- Short-seller Jim Chanos warned that retail investors late in the game could be left holding the bag as more red flags emerged in a speculative stock market.
- "The problem with getting more people, retail, involved is that it always seems to happen toward the end of every cycle," he said.
Short-seller Jim Chanos warned that retail investors late in the game could be left holding the bag as more red flags emerged in a speculative stock market.
"The problem with getting more people, retail, involved is that it always seems to happen toward the end of every cycle. Retail wasn't there at '09 at the bottom. They weren't there in '02 after the dot-com bubble collapsed. They were certainly there at '99," Chanos said Tuesday on CNBC's "Squawk Box." "So the problem in the last few cycles as I see it is that we get promotors and insiders and people who have done very well cashing out as retail is buying."
The historic recovery rally from the coronavirus pandemic has attracted a record number of new retail investors to participate in the stock market. Many of them gravitated toward the most volatile and riskiest areas of the market for outsized short-term returns, including shares of companies with struggling businesses like AMC and GameStop.
Meanwhile, a flood of companies rushed to public markets to raise capital this year to take advantage of sky-high prices and wild animal spirits. In addition to a booming traditional IPO market, SPACs — special purpose acquisition companies which are corporate shells formed to take an unidentified company public — enjoyed unprecedented growth as investors piled in, hoping to hit a home run.
"Wall Street also has a printing press in addition to the Fed. If you get prices high enough, you are going to see lots and lots of equity issuance not only from companies that can put it to good use, but from all kinds of questionable business plans and outright scam," Chanos said. "That's sort of where we are now. We are getting into money being raised for all kinds of things that probably aren't at the end of the day going to be productive but might line up pockets of the promotors doing it."
The wild ride in cryptocurrencies and other digital coins this year also speaks to the trading frenzy in this bull market and the excess risk investors are taking, Chanos said.

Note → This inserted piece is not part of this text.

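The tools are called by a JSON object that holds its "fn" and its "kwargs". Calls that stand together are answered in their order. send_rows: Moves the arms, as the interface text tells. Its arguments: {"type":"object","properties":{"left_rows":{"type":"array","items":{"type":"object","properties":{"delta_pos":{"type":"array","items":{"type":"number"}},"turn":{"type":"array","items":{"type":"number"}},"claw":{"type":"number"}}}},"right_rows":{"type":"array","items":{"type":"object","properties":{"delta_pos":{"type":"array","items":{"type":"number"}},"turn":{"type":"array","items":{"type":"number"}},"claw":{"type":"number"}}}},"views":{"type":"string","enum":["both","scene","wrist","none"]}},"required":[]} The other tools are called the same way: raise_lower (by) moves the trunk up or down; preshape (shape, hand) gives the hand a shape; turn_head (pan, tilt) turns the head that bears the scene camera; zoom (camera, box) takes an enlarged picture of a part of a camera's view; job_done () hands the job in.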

"When we start speculating in various different cryptos, questionable coins, the sixth SPAC that some guy puts out, the 48th different electric vehicle charging company going public, that's when things start to get dicey in my opinion," Chanos said. "We are well into that part of the cycle. I just think the last group of retail coming in are going to probably learn their hard lesson."
Chanos is a famed short seller on Wall Street with a long history of identifying fraud. He made his name betting against energy trading company Enron in 2000 after discovering deceptive accounting practices.
His recent short bet against Chinese coffee chain Luckin turned out to be spot on as it was revealed that the company's chief operating officer fabricated sales.
However, as a longtime Tesla bear, Chanos had a painful 2020 as the electric car company rallied more than 700% in a pandemic-stricken year. The investor previously said he closed his Tesla short position earlier this year.